It’s hard to imagine that on a weekend morning all three of our teenagers were up and out of bed before 7am.
Dear daughter was being picked up between 7 and 8am to go camping with friends so it’s not surprising that she was up and getting ready to go. Anticipation of a day at the beach, followed by marshmallows over the campfire (just happens to be one of her favorite things to do) and most likely staying up all night chatting to girlfriends, was enough draw to get her wheels in motion.
For a change, our two boys decided to join my husband and I at our regular Friday morning breakfast at (you guessed it) Ric’s Country Kitchen. Our kids do not really like your traditional breakfast items. Particularly anything to do with eggs. However, youngest son was in the mood for some pancakes and oldest son can’t get enough of the breakfast burrito that Ric’s serves up. We go to breakfast early though, usually leaving the house by 7 or 7:30am so if they wanted to join us the deal was they had to be up and ready to go. Which they were.
With our stomachs full we set out on the rest of our ‘Friday morning routine’ which is to go for a drive around the city. If you are not already aware, you will come to learn from me that the most frustrating part of living in Doha is the driving. But Friday, typically the ‘day of rest’ here, the streets are at their quietest so it’s nice to venture out to see the sights or in our case having lived here almost 11 years now, see what’s new. It was just reported in the news today that Qatar’s GDP is expected to grow by 18.5% in 2010 so be assured there is always something new to see around the country!
We’d only driven a short while along the corniche and were in the West Bay area when we noticed an ambulance, a police car and a crowd gathered at a worksite. I said to my husband there appeared to be an accident involving numerous victims. As there was only one ambulance on site, hubby figured they could maybe use some help, so proceeded to back up the vehicle, park and go to see if he could lend a hand. Watching from the opposite side of the street, I noticed medic gloves go on his hands so knew we would be waiting for at least a short while.
It turned out that a sheet of glass fell and 3 men were injured and taken to hospital. The worst of the three had the lower part of his leg pretty much severed. I believe the other two had either broken legs, feet or ankles. As the medics worked on the worst casualty, dear husband helped with the two less critical victims. After another 5 minutes or so a second ambulance arrived on scene, so they packaged up the last two to be transported and away they went.
Our youngest son said as we were waiting, “….. he makes me proud when he can help by doing stuff like this all the time”. I’m glad he feels that way.
I, of course, have spent about 20+ years watching my husband do these types of things all the time.
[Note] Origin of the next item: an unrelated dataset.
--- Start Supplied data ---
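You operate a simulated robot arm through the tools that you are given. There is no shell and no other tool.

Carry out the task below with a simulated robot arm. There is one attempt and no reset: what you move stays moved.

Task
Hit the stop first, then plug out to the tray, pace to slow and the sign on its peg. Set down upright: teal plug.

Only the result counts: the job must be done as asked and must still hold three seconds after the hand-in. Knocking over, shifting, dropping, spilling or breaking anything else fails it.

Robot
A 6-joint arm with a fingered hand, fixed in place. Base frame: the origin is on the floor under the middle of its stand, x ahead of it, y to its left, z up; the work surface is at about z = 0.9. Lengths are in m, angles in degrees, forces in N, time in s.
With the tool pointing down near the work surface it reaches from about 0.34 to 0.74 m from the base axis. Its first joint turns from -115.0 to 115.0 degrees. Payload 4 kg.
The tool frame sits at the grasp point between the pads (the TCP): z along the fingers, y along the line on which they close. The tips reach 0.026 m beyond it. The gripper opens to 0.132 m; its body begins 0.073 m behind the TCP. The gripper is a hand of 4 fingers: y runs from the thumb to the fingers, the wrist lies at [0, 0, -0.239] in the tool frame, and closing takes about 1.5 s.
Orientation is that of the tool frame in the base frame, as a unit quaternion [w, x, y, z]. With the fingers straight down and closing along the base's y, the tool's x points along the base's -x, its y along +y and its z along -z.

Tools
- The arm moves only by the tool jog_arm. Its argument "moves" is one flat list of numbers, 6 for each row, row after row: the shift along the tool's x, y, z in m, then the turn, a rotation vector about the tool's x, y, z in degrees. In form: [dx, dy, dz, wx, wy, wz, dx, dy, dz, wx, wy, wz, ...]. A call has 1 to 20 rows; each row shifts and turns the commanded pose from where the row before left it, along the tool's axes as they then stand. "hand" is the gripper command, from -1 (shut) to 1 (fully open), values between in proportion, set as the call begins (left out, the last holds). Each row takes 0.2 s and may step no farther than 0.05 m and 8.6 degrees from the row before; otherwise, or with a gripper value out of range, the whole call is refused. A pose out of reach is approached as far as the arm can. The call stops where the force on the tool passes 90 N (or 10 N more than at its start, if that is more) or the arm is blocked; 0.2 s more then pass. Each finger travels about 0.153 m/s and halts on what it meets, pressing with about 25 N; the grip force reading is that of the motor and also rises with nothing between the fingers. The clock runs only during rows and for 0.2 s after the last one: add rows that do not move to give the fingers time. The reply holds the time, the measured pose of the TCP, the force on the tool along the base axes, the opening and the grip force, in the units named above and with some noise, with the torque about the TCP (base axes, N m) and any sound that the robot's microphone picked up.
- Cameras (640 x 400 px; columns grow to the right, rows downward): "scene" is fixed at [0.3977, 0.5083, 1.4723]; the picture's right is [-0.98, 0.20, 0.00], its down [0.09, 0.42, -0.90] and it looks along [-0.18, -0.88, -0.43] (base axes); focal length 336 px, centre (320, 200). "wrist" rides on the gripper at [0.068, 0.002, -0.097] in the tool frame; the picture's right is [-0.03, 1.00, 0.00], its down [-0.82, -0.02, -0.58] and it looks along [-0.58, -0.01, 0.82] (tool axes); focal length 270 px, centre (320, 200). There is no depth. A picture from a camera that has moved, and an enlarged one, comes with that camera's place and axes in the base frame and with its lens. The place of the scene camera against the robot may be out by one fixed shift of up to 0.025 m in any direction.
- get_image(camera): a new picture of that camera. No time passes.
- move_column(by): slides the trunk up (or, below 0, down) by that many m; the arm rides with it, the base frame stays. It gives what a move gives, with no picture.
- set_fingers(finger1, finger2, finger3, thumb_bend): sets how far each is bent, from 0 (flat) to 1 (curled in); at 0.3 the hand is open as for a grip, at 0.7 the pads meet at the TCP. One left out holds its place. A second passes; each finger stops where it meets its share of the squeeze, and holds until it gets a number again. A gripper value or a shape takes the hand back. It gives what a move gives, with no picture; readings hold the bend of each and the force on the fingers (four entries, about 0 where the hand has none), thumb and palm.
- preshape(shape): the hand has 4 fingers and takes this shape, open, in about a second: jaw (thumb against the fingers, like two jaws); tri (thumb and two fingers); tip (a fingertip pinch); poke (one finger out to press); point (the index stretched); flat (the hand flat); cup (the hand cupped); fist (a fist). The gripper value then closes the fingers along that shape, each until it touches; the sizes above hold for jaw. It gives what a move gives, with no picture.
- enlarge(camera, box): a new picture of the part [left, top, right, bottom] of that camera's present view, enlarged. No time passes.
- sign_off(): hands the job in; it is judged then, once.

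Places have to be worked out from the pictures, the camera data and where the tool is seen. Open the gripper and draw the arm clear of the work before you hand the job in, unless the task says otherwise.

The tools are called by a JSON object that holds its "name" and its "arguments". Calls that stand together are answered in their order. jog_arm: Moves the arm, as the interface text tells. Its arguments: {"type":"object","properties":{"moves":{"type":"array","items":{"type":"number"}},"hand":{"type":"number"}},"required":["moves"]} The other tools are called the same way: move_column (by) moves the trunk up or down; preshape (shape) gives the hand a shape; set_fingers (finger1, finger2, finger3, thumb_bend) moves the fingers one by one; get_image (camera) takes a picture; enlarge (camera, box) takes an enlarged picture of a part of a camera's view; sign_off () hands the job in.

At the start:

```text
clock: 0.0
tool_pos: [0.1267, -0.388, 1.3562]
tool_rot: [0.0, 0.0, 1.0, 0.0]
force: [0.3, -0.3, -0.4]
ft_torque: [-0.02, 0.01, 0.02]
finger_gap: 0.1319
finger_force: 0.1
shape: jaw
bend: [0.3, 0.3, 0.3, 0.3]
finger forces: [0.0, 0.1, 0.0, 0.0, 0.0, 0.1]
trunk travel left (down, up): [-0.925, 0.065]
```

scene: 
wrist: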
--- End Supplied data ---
I can’t tell you the number of times I’ve sat on the side of the road watching as he helped with either an injury accident, a fire, or even just crowd or traffic control when he saw there was a need. There’s probably an incident every six months or so where I’ve watched him help, but the kids probably see this less often.
My husband feels ‘called’ to his line of work and helping people. It’s not about him. It’s not about whatever company he’s working for. It’s about doing what’s best, what’s right and what’s needed. At work he is not performing a ‘job’. He does what he does with the protection and safety of people and property first and foremost in his mind. Nothing more. Nothing less. At times his attention to safety, precautions, feeling the need to speak to owners of buildings we enter where fire alarms aren’t working, when there are safety hazards (and on and on the list goes,…..) drives us crazy and makes teenagers particularly, feel slightly embarassed.
But aren’t we thankful there are people like him in the world paying attention to such things for our well-being? And aren’t we thankful there are those like him willing to help when someone is in need? I bet those two fellows were today.